The Michigan Model
of World Production and Trade

DESCRIPTION

The Michigan Model of World Production and Trade is a computable general equilibrium (CGE) modeling framework originally developed starting in the mid 1970s by Alan Deardorff and Robert Stern at the University of Michigan. It was intended for the purpose of analyzing the microeconomic employment effects in 29 sectors of the world's major countries due to the Tokyo Round of Multilateral Trade Liberalization. Initially including 18 industrialized countries, it was soon expanded to include an additional 16 newly industrizing and developing countries. In this 34-country version it became known as the Michigan Model of World Production and Trade (not to be confused with another "Michigan Model," the Michigan Quarterly Econometric Model of the United States economy built and maintained by the Research Seminar in Quantitative Economics). The model was used for a variety of purposes in addition to the Tokyo Round, including analyzing the effects of exchange rate changes, the structure of protection, and scenarios of trade liberalization leading up to the Uruguay Round. Published papers on these and other topics were collected into two books published in 1986 and 1990.

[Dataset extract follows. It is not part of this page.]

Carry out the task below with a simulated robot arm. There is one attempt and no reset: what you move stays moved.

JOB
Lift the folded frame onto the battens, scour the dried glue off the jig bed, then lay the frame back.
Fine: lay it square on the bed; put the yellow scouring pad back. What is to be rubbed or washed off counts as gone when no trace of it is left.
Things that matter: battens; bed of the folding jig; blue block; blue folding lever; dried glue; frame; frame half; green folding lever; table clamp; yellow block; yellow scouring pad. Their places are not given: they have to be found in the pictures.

In the late 1980's, Robert Stern collaborated with Drusilla Brown of Tufts University to construct a model of the United States and Canada for the purpose of analyzing the effects of the US-Canada Free Trade Agreement. They started with the structure of the Michigan Model, but extended its equations to include features of the New Trade Theory: imperfect competition, increasing returns to scale, and product differentiation. Shortly after, joined again by Alan Deardorff, they expanded this model to include first four and then eight countries and country groups that could be selected in different combinations from the 34-country Michigan Model database. This model, which we now call the Michigan Brown-Deardorff-Stern (BDS) Model, retains the features of the new trade theory introduced by Brown and Stern. Various versions of it have been used to analyze the effects of a variety of policy scenarios, most dealing with actual and potential preferential trading arrangements such as the North American Free Trade Agreement (NAFTA). Papers dealing with these topics have been published in a variaty of books and journals.